Remembrance Day is important to me, in my head at least. I am very conscious to wear poppies, try to attend a cenotaph event whenever possible (either live, or viewing the national memorial event as my location and schedules allow), and read articles that describe the veteran experience—not because I am really that interested in war stories, but because I want to appreciate what these brave men and woman have done.
Still, I feel quite inadequate every time Remembrance Day comes around. My head understands the symbolic importance of this day. My will wants to take a strong stand against injustice and tyranny and in defence of freedom and democracy. My heart is deeply patriotic and is proud of the historic contributions that Canadian men and women have made militarily. (As a Canadian of Dutch descent, the stories of Canadian liberators were told from youth; and as an adult, I have learned other stories, including that of Vimy Ridge.)
The problem, however, is with my stomach. Maybe it's just me, maybe it's my generation. My emotional distaste for the ugliness of war often outweighs my emotional response against the evil we are fighting (which, I fear, I get numbed to after reading about it almost every day.) When musing about what it would be to take up arms and fight an enemy with real guns and real bullets, my emotions shrink. Is there not another way? Can diplomacy not work? All those young faces—sons, brothers, newly-married husbands, dads with young children; most of them men, though I recognize there are daughters, sisters, wives, and mothers who also put their lives in harm's way—are their deaths really worth it? What if they were my friends and relatives? What if the call of duty came to me?

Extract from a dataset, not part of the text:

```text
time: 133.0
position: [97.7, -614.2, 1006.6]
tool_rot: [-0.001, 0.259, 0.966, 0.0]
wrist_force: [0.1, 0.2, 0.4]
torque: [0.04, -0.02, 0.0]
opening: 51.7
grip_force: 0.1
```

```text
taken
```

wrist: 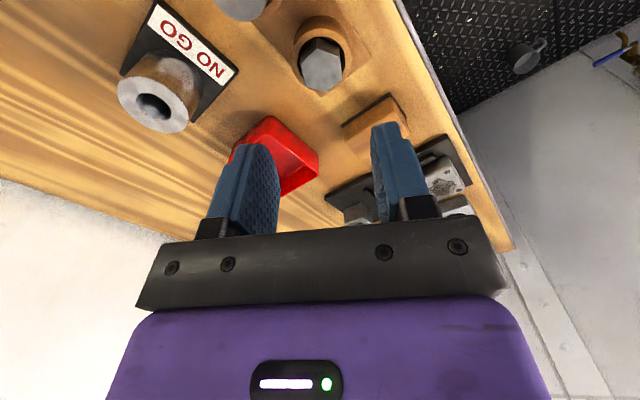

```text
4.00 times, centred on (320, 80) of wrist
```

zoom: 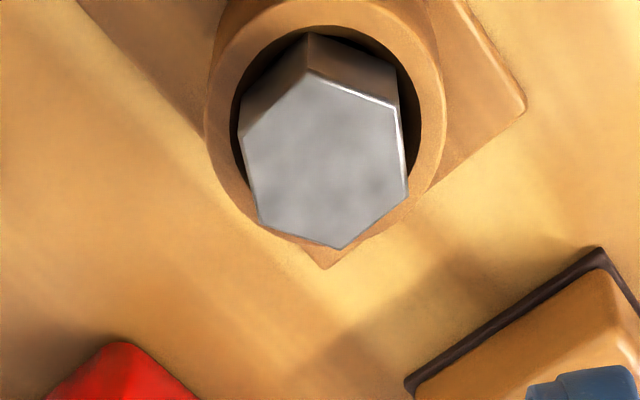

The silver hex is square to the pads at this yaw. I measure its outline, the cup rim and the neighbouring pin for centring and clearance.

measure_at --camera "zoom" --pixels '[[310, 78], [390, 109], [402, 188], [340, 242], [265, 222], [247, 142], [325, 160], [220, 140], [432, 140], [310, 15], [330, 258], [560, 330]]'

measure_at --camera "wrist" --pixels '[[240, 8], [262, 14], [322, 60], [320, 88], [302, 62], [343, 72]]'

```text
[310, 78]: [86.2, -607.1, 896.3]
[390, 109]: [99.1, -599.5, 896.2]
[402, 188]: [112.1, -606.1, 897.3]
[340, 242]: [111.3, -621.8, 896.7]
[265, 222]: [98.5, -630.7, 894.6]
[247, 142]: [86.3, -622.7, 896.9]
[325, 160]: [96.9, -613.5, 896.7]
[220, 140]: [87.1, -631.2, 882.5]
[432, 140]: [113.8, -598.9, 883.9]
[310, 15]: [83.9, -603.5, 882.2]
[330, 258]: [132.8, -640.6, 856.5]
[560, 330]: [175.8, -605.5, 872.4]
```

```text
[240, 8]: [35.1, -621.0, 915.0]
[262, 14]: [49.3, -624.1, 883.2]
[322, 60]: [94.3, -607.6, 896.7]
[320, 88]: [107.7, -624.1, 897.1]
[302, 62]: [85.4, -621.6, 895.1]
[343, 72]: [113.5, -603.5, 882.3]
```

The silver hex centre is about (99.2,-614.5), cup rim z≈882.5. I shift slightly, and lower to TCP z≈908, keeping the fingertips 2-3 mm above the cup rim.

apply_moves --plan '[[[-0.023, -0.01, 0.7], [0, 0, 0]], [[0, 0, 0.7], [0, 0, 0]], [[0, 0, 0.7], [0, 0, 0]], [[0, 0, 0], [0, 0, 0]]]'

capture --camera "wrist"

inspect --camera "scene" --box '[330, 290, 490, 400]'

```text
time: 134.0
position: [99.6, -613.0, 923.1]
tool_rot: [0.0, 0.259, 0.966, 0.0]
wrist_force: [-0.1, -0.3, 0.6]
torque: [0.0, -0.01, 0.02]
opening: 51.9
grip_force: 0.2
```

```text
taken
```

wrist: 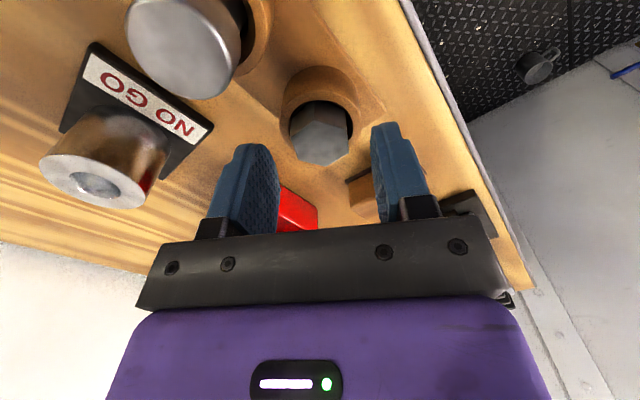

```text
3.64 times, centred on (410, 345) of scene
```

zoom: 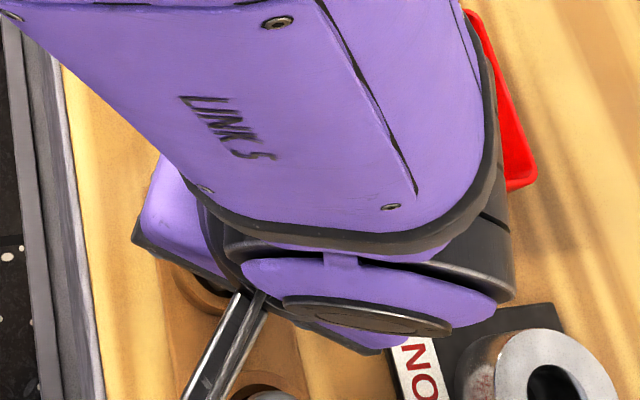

My heart, will, and head realize that just as in a broken world, the poor will always be with us, so there will be also enemies and tyrants with whom the only effective language of communication can be force. And to avoid force because it is unpleasant is to allow evil to fester, to prosper, and in many cases to destroy good. I would like to believe that if the call for duty ever came, I would have the grace and courage to respond in a way that is faithful to the convictions I know to be true.
Those who know me know that my stomach is one of the weaker parts of my disposition, and that distasteful sights and sometimes even normal food can prompt me to have physiological reactions of an unpleasant variety. Yet, when the time has come to do things that ordinarily would seem physiologically impossible, I have managed to persevere and get them done. I hope and pray that I would do that if such were the call of my country or the battle against injustice.
However, in the meantime, I will celebrate Remembrance Day mindful that the contribution I feel too gutless to make is being made every day by men and women representing me and my country. I will stop to reflect on the price of the freedom I enjoy, and realize that it is a gift to be used in a way that recognizes the significant price tag with which it comes. I will pray for the families of those who have loved ones fighting today for my security. And I will pray that he who is the Prince of Peace will come quickly and bring peace to a world that, without him, finds itself continually at war.